第10卷命题 78 · 产生中面中面余线的无理量

For from the straight line AB let there be subtracted the straight line BC incommensurable in square with AB and fulfilling the given conditions; [X. 35] I say that the remainder AC is the irrational straight line called that which produces with a medial area a medial whole. For let a rational straight line DI be set out, to DI let there be applied DE equal to the squares on AB, BC, producing DG as breadth, and let DH equal to twice the rectangle AB, BC be subtracted. Therefore the remainder FE is equal to the square on AC, [II. 7] so that AC is the “side” of FE. Now, since the sum of the squares on AB, BC is medial and is equal to DE, therefore DE is medial.
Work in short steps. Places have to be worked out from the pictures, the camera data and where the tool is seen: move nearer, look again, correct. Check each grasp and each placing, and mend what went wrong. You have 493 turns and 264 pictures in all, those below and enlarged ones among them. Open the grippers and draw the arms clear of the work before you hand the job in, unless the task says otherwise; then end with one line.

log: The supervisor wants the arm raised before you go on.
And it is applied to the rational straight line DI, producing DG as breadth; therefore DG is rational and incommensurable in length with DI. [X. 22] Again, since twice the rectangle AB, BC is medial and is equal to DH, therefore DH is medial. And it is applied to the rational straight line DI, producing DF as breadth; therefore DF is also rational and incommensurable in length with DI. [X. 22] And, since the squares on AB, BC are incommensurable with twice the rectangle AB, BC, therefore DE is also incommensurable with DH. But, as DE is to DH, so also is DG to DF; [VI. 1] therefore DG is incommensurable with DF. [X. 11] And both are rational; therefore GD, DF are rational straight lines commensurable in square only. Therefore FG is an apotome. [X. 73] And FH is rational; but the rectangle contained by a rational straight line and an apotome is irrational, [deduction from X. 20] and its “side” is irrational. And AC is the “side” of FE; therefore AC is irrational.

从线段AB减去与AB平方不可通约且满足给定条件的线段BC，则余线段AC是被称为“与中面一起产生中面余线”的无理线段。